OLSON: When Ricky passed away, that must have been difficult to deal with as a band.
KATE: Yeah. We didn’t think we were going to continue. We didn’t know. We didn’t say we were ending for sure, but we just went into our own zone. We didn’t even talk about it until later. Then we regrouped and it was like, “We have something so special here and we have each other and this is a way of healing.” Music is so healing. When we started doing Cosmic Thing, a lot of those songs conjured back Ricky’s presence. He was there cosmically. Songs like “Deadbeat Club” were straight out of our early times in Athens and it all just poured out and everything in it was true.
OLSON: It had to be difficult to keep moving once part of you left the planet in the physical sense, but you all pulled it together. It seems like Ricky would not have wanted you to stop playing.

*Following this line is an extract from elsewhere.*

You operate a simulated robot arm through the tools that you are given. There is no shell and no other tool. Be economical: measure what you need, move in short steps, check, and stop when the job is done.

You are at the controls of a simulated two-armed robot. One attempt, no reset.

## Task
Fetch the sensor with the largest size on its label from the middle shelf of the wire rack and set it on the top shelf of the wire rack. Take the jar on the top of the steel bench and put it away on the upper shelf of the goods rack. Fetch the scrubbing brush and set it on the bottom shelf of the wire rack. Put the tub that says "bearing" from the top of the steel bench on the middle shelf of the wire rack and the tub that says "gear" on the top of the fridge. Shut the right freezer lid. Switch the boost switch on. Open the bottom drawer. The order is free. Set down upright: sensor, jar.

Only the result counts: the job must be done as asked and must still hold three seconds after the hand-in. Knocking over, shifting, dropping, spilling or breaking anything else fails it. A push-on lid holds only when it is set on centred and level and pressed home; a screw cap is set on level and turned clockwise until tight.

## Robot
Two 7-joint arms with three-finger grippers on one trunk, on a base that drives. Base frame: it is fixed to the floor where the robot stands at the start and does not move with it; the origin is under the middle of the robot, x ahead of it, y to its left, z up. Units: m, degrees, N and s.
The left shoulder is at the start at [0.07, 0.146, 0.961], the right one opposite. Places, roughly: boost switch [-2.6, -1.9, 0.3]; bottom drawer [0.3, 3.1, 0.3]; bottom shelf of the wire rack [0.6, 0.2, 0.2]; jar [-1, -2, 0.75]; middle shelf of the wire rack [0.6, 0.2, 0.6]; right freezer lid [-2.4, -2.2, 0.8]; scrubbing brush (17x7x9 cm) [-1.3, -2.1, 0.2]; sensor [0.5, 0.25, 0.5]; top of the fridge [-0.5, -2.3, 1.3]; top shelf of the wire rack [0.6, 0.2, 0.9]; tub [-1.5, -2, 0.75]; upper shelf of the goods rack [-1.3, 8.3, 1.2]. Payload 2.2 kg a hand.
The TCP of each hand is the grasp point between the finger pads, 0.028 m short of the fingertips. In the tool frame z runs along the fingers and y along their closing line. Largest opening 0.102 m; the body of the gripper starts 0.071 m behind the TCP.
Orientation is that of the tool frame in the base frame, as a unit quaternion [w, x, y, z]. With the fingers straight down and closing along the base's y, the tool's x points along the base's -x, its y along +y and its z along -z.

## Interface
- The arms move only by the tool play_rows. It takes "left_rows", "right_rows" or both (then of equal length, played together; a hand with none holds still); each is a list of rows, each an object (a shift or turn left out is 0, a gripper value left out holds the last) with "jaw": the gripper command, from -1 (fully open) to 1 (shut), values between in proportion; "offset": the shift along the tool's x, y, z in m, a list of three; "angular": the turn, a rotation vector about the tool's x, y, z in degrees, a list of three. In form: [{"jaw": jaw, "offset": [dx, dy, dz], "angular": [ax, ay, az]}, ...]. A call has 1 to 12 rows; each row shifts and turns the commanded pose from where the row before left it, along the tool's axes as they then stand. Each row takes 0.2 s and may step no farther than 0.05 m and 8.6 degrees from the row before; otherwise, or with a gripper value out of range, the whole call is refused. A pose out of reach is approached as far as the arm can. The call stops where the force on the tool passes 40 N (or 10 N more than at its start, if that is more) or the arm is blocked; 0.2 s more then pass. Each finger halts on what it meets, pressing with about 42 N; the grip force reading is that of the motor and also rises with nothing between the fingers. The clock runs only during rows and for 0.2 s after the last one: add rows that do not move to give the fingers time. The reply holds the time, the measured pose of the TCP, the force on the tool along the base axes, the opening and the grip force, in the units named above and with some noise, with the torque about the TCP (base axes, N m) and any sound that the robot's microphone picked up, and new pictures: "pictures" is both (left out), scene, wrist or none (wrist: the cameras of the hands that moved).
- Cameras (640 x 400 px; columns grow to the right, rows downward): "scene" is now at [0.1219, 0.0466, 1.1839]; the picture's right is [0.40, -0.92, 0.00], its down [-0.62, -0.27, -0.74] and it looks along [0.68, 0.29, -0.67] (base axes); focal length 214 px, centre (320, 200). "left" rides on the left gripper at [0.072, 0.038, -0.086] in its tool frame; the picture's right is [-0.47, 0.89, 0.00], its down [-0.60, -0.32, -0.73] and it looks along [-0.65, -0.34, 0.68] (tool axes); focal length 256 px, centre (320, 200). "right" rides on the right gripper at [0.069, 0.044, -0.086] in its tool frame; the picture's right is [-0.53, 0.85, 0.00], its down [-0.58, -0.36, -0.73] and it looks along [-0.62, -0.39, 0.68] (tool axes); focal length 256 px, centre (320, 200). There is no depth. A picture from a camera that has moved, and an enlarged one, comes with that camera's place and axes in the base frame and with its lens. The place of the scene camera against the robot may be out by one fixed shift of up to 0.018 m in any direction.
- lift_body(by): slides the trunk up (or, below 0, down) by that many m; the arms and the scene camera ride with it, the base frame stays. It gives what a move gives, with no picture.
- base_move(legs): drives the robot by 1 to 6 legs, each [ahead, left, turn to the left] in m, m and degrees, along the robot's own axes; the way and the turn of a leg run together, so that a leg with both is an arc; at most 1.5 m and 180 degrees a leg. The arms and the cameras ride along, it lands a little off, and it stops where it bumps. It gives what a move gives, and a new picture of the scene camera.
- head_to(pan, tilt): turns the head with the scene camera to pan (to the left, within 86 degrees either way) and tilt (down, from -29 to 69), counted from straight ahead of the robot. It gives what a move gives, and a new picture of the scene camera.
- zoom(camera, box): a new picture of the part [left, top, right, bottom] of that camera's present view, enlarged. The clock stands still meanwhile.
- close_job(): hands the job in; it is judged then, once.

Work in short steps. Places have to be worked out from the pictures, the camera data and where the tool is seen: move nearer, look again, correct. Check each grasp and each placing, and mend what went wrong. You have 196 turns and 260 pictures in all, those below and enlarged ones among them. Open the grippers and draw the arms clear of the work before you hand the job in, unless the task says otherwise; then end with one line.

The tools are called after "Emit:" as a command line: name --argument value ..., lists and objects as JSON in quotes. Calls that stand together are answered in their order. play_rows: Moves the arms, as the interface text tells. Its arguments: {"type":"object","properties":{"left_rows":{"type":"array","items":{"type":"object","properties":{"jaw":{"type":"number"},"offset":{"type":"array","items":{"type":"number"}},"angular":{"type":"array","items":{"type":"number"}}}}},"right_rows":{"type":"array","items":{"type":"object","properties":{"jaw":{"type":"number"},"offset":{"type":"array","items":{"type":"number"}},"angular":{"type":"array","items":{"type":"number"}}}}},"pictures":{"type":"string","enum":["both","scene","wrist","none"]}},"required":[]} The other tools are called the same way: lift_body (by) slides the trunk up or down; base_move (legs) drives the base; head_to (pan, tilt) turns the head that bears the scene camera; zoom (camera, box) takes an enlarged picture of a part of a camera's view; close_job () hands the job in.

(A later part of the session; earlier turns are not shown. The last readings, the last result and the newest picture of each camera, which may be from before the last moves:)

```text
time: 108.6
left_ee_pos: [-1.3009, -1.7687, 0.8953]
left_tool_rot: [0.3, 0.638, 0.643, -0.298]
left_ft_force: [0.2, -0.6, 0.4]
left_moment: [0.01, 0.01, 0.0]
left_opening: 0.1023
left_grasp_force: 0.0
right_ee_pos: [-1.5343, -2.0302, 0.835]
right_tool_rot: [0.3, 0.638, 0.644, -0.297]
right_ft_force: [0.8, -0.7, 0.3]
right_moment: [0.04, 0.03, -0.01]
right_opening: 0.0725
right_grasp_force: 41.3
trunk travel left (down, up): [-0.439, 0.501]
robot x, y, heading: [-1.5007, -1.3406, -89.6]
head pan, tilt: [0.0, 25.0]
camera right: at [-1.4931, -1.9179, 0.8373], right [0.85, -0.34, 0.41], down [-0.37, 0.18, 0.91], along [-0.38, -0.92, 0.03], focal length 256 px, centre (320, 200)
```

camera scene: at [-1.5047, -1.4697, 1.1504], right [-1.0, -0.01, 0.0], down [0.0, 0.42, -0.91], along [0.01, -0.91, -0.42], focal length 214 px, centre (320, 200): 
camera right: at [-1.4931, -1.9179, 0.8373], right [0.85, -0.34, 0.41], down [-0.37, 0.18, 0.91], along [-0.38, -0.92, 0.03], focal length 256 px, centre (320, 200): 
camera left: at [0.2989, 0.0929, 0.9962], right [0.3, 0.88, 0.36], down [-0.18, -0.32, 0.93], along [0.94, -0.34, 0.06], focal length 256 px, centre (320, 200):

KATE: Well, I remember we said out loud, “We don’t care if this is a hit. We don’t care if radio plays it. We are doing this for us.” It was a pledge we made. I have to say how much the surf culture influenced us too with the early surf movies like Beach Blanket Bingo and shows like Hawaii 5-0 and music from the Ventures and Ricky’s surf guitar sound and the Beach Boys. Ricky’s image was very influenced by surf. He used to wear surf shorts and he had a surfy kinda haircut. Surfing was a big influence and I still love surf movies and watching surfers. That’s the one sport that, if I could do it, I would. I love water and swimming and I’d love to surf some day.